New York — It was a surprise encounter. I was walking down West 49th Street last Friday, and as I approached the entrance to NBC, I noticed a small crowd waving "Hillary" and "Gore-Lieberman" signs. Next I heard a voice coming from behind a car grille: "Get back on the curb." Several people in the street obeyed.
A line of cars, including a huge SUV the kind Al Gore wants to eliminate pulled up. The small crowd, which had obviously been told where to stand, began to chant. Chelsea and Hillary Rodham Clinton emerged. A brief wave for cameras, a flashed smile, and they were inside Rockefeller Center in five seconds.

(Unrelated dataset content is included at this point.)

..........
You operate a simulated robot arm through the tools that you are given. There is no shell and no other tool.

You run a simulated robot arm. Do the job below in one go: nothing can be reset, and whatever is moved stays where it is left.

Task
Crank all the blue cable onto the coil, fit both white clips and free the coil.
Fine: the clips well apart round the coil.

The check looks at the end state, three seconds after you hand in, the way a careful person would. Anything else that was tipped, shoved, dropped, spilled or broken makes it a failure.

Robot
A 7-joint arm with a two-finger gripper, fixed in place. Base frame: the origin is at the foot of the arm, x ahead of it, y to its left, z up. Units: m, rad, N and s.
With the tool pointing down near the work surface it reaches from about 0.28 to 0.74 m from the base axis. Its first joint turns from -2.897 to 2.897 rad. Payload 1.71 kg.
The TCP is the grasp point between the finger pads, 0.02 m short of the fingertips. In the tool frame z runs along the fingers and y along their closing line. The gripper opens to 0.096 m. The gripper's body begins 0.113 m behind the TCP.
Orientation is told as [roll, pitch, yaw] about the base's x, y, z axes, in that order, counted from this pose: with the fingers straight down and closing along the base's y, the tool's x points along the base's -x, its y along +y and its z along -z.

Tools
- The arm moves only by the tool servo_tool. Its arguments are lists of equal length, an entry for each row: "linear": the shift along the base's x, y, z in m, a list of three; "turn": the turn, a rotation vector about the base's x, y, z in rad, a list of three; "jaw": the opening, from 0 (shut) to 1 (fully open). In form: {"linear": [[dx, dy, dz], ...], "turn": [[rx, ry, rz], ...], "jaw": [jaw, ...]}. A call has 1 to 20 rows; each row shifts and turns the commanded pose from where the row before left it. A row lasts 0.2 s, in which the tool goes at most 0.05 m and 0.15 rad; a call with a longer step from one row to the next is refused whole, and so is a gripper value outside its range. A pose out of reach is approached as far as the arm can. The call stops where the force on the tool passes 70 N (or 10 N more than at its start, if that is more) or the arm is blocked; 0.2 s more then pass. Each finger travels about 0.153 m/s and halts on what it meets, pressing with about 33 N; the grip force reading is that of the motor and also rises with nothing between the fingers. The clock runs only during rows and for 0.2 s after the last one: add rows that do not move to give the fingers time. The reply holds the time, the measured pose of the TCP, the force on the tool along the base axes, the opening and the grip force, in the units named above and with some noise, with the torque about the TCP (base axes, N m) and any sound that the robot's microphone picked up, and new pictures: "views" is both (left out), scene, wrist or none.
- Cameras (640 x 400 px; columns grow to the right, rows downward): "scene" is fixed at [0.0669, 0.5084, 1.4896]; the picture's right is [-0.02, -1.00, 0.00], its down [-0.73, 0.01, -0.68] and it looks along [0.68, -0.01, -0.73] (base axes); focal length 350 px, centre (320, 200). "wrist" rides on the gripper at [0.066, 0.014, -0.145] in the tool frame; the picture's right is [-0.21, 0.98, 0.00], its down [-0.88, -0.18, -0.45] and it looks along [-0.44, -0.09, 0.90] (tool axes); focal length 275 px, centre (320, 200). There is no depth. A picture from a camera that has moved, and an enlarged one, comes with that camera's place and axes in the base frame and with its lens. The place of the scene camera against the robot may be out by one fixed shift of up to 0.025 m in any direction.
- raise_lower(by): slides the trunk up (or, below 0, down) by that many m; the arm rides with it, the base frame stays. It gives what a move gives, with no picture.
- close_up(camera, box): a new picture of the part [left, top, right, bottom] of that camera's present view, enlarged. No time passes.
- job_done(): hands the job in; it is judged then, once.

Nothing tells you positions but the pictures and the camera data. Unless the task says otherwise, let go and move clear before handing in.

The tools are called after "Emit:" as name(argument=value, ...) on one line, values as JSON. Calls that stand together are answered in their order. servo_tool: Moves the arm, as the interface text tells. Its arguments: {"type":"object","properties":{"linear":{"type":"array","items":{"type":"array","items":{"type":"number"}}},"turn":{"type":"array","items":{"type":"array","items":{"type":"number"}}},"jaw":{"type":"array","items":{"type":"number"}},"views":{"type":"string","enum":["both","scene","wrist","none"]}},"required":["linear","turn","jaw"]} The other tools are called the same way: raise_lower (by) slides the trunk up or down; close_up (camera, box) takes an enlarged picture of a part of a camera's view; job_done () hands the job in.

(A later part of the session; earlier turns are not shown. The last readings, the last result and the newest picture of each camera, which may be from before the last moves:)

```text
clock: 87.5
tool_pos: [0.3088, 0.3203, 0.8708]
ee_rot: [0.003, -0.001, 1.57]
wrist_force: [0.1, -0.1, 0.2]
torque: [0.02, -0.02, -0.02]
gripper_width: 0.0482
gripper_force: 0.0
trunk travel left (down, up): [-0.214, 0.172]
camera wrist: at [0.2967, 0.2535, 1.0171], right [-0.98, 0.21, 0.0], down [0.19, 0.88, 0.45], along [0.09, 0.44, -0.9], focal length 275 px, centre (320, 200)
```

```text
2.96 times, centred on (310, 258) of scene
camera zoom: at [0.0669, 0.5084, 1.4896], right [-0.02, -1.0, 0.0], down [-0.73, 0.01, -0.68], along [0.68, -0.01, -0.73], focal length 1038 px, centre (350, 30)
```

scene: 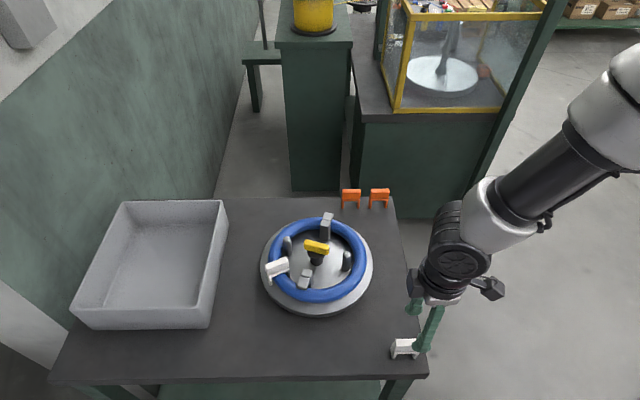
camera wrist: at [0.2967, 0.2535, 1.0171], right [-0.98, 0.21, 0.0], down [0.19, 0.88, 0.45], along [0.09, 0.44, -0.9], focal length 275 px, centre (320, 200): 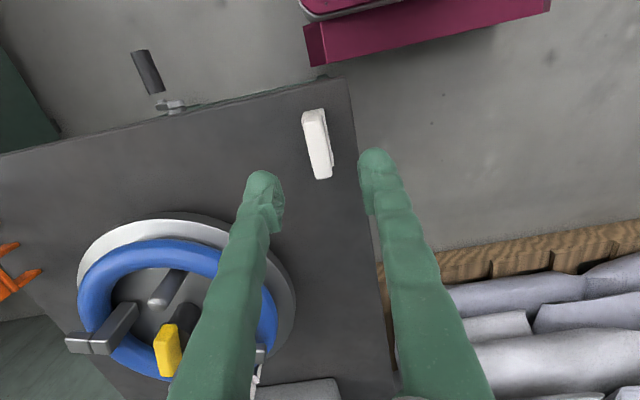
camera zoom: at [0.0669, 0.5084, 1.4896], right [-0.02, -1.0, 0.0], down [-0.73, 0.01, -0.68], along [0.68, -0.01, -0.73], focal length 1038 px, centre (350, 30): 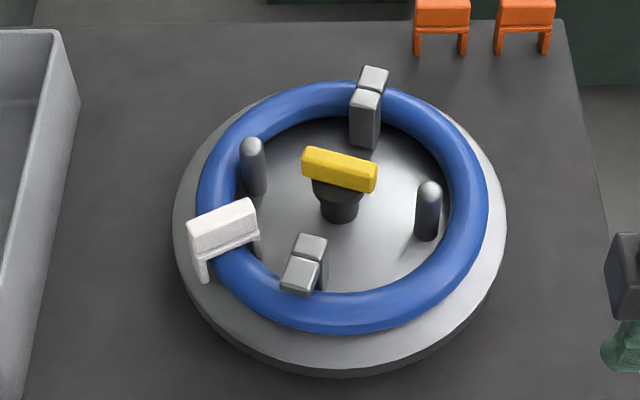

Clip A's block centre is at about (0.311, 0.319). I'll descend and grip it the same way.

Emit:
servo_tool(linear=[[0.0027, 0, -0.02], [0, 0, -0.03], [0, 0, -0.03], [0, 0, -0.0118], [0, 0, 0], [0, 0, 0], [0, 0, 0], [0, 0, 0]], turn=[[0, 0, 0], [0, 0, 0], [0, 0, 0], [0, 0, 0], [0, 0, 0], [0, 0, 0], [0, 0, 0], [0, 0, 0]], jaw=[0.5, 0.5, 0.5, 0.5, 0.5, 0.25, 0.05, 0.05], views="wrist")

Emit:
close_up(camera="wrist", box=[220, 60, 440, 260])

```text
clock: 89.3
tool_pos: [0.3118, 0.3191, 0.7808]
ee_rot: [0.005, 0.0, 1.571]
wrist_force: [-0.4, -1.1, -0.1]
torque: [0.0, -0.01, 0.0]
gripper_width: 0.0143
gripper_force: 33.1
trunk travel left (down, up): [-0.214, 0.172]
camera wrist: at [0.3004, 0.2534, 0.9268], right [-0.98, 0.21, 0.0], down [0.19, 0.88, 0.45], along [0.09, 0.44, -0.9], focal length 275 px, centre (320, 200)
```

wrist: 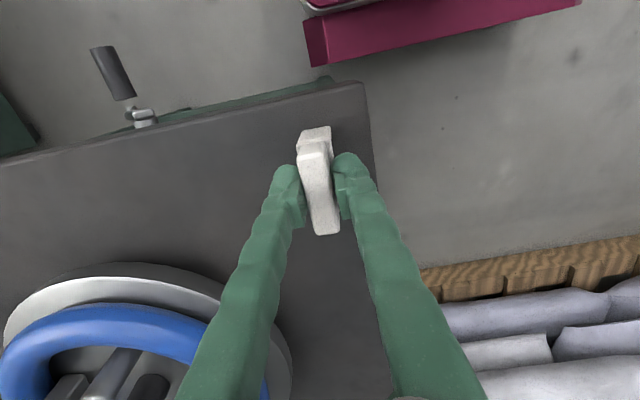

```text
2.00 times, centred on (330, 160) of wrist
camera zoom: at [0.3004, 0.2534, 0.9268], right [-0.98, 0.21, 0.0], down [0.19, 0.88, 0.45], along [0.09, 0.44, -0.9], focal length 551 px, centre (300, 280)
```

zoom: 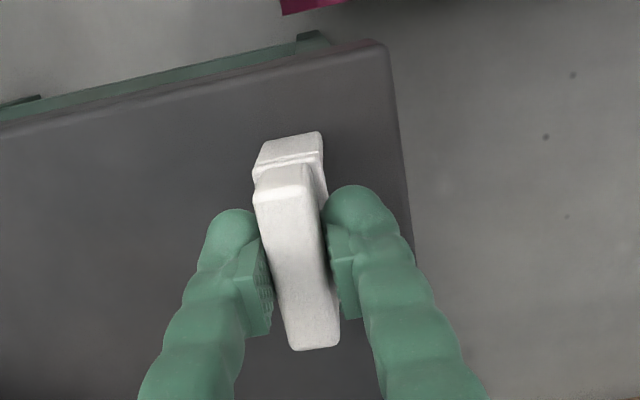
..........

It was like the arrival of royalty: The queen and her retinue of Secret Service protectors are part of the most unusual campaign ever for the U.S. Senate. New Yorkers, who apparently love celebrity more than common sense, may just send her to Washington, as Arkansas voters sent her husband to the governor's mansion. And, like Bill, who saw the governorship only as a steppingstone, Mrs. Clinton would be a Senate lady-in-waiting.
One of Richard Nixon's most famous lines was, "The people have a right to know if their president is a crook. Well, I'm not a crook." He said it with conviction, but most of us knew differently. Mrs. Clinton is a better liar. She can do it with a straight face and with no sweat. She picks and chooses her public forums, avoiding tough questions and accountability.
In his final report on the firing of the White House travel office and the smearing of Billy Dale, Independent Counsel Robert Ray said: "The overwhelming evidence establishes that she played a role in the decision to fire the employees and provided input into that decision. Thus, her statement to the contrary under oath was factually false." Who is more credible, Mrs. Clinton, who said she told the truth, or Ray, who said she lied?
New York Times columnist William Safire, who once worked for Nixon and saw the lying up close, writes that Mrs. Clinton is guilty of an "egregious abuse of power," that she participated in a "six-year cover-up" and that "the evidence she has been lying all along is damning." He adds that her "orchestrated lying continues to this day."
Former White House Chief of Staff Mack McLarty testified about "HRC pressure" and "I felt a pressure from the first lady to make a decision." White House Communications Chief David Watkins testified about "the first lady's insistence for immediate action .... McLarty and I ... both knew that there would be hell to pay if ... we failed to take swift and decisive action in conformity with the first lady's wishes." Which he then did.
A New York Times editorial endorsing Mrs. Clinton runs through an ethical labyrinth but concludes her lying makes no difference. It said virtually the same thing in endorsing Al Gore for president. To the Times, electing a Democrat trumps everything else because of that paper's position on big government, high taxes, gay rights, abortion and the rest of the liberal agenda.
Inside the NBC studios, Hillary's opponent, Rep. Rick Lazio, skewered Mrs. Clinton for her supposed education expertise, noting that "student performance when you left (Arkansas) was at the bottom of the barrel," though spending and taxes were up. He is right, but Mrs. Clinton characteristically denied it. And then she added, disingenuously, "But what's important is what we're going to do in the future." This is so Clintonian. Elect her because she has experience (thinking a lot about these things, you know), but if that experience in health care and education turns out to have been a disaster, don't focus on the past, focus on the future. It makes the head swim.
If New Yorkers can't learn from Bill Clinton and what he has put us through, they will install a senator who will serve herself more than their state. Like her husband, she will then use her position to run for president. If you think eight years of Bill Clinton was a legal, ethical and moral disaster, just wait until you see what even four years of Queen Hillary in the Oval Office will do.